Friday, May 9, 2014

"Sahara sands and other's lands" - My latest article for Catalonia Today

Fine, red-brown dust covered every flat surface across Europe and the south of the UK just four weeks ago. 

If it was ever needed, it gave the strongest physical evidence that nature does not respect borders as well as telling our eyes, noses and throats that continents can exchange things through the air as easily as we can go on our holiday flights.

Apart from local pollution and pollen, the major source of this all-encompasing powder was North Africa's Sahara desert. Powerful wind storms there whipped up the particles making them airborne well into the north where they were brought down by light rain. 

Personally, I like the idea that someone living in Catalunya (or even London) can be affected by natural forces from a desert that we have usually thought of as being "a long way" to the south. (I'm often reminded how close it really is by the Arabic traffic sign on the autopista near El Papiol.) 

This desert, like the others I have visited in the USA and Australia, is both enchanting and beguiling. 

The apparent emptiness, the sheer width of the open space, the calming shimmer of the sand, the soft curves of the dunes, the barren beauty of the raw plains and the friendly proximity of the stars in your face at night, and (if you are lucky) all from the back of a placid, gentle-paced camel with extra long eyelashes. 

To me, the desert is infinitely more preferable than trying to look at the irritatingly ceasless, repetitive and ultimately moronic monotony of the ocean, which for all it's supposed romance and admittedly great bounties, is to me just something that makes me seasick.



But this recent weather phenomenon, including the reporting of it, has another aspect to it. 

Many of us are at least subconsciously pleased that it has come from outside where we live or have grown up. It is easy, convenient, mentally lazy, to categorise something that has created a minor health concern like asthma as a problem caused by an "oustide" influence or created by an "external" source. 

We can, without even vaguely realising it, make a casual association with other "African problems" like immigration/refugees/hunger/starvation/poverty and this allows us to wash our hands of any possible moral responsibility simply because it was not "us" who made it so. 

We can quietly form the idea that it is those from outside our own homelands who bring in trouble/disease/political extremism/desperation or even "false" religion and this means that we have logically gone most of the way to dismissing the needs of negros with "other continent" problems. 

And we have barely exercised a brain cell in the process. 

Because of the luxury of viewing Africans as others, and not "one of of us" we also set up a chain of thought (or is it more like a lack of thought?) that links "their" difficulties as somehow removed from "our" difficulties. 

This permits a kind of unconscious, indifferent racism.

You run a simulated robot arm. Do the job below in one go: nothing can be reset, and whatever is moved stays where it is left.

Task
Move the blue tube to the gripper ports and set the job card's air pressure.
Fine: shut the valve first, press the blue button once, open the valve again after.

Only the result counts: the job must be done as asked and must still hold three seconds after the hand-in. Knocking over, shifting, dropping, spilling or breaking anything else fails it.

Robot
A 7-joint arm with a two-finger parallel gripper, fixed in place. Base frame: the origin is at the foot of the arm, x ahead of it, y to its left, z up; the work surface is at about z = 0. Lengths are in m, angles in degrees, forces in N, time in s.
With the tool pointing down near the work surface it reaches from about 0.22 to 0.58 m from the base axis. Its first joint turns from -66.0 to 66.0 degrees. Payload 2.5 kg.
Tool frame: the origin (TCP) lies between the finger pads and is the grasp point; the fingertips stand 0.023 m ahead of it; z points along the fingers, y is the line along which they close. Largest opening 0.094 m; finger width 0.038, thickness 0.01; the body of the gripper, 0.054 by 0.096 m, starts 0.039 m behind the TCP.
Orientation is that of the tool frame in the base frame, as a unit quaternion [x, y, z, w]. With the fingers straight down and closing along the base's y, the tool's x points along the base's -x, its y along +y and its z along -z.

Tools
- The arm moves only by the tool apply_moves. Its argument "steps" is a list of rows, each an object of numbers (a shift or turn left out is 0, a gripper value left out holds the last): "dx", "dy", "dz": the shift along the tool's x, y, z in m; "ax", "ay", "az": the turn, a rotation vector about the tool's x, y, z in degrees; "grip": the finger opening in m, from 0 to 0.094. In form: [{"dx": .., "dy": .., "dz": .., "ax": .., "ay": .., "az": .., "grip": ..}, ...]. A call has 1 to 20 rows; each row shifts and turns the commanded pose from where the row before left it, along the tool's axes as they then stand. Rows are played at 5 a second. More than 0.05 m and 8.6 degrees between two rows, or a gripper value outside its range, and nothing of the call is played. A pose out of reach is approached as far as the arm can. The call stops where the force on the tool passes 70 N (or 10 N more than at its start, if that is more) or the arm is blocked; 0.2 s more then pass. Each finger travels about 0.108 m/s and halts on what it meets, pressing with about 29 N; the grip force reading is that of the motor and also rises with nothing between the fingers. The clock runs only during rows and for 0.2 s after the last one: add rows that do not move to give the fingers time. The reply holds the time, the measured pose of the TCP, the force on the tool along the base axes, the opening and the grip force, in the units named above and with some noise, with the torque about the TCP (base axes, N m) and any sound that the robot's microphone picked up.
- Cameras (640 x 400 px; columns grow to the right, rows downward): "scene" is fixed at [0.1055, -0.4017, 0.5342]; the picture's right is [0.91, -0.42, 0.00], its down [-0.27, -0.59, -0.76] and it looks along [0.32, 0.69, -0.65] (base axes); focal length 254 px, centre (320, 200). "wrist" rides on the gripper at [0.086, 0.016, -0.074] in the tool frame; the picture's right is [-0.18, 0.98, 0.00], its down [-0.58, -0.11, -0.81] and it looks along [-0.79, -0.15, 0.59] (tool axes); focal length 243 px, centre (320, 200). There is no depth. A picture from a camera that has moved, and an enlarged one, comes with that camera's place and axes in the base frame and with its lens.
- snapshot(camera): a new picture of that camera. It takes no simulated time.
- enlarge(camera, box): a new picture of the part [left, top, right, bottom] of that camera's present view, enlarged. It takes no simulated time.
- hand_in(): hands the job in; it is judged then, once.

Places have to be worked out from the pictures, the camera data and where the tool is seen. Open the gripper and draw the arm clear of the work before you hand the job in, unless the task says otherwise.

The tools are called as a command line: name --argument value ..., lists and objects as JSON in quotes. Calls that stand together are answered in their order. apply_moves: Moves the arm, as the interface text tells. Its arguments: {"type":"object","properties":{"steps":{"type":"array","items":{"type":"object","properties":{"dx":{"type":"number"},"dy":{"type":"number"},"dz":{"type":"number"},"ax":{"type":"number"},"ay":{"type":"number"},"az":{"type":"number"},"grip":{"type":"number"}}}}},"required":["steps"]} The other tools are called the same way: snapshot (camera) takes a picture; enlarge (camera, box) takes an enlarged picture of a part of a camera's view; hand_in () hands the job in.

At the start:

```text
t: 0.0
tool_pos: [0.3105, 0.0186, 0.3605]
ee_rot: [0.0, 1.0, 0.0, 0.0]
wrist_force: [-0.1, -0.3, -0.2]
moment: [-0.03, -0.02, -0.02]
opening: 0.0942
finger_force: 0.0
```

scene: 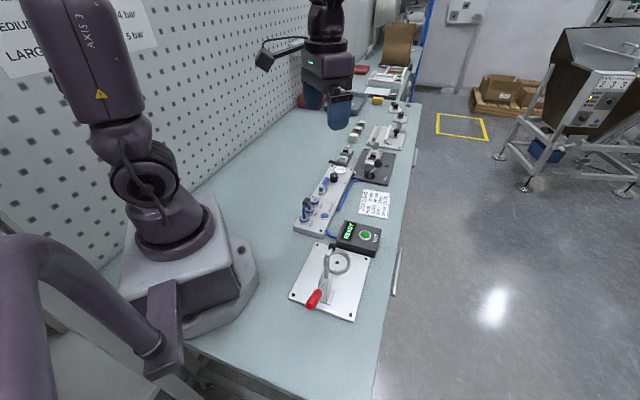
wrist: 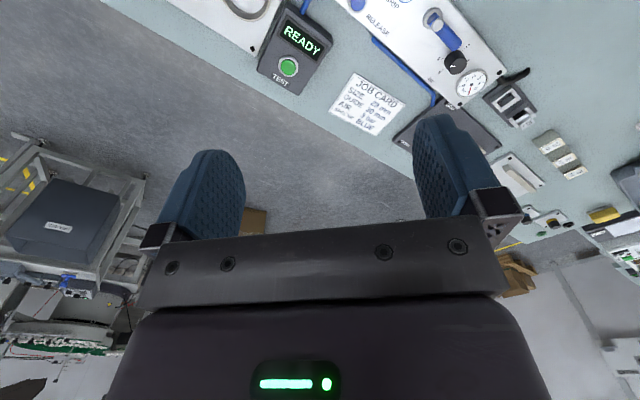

By creating the idea of "us" we create the idea of "them." Even the word "foreign" is objectionable to me. 

A foreigner therefore, is an "outsider," Auslander in German or an extranjero (which has the suggestion of someone being "extraneous," to an English-language ear, meaning: " irrrelevant/not forming an essential or vital part.)



So, weather can reach out over frontiers. When any person does the same we should be complelled to consider the Latin writer Terentius' words from around 160 BC. He stated that " I am a human being, so nothing human is foreign to me."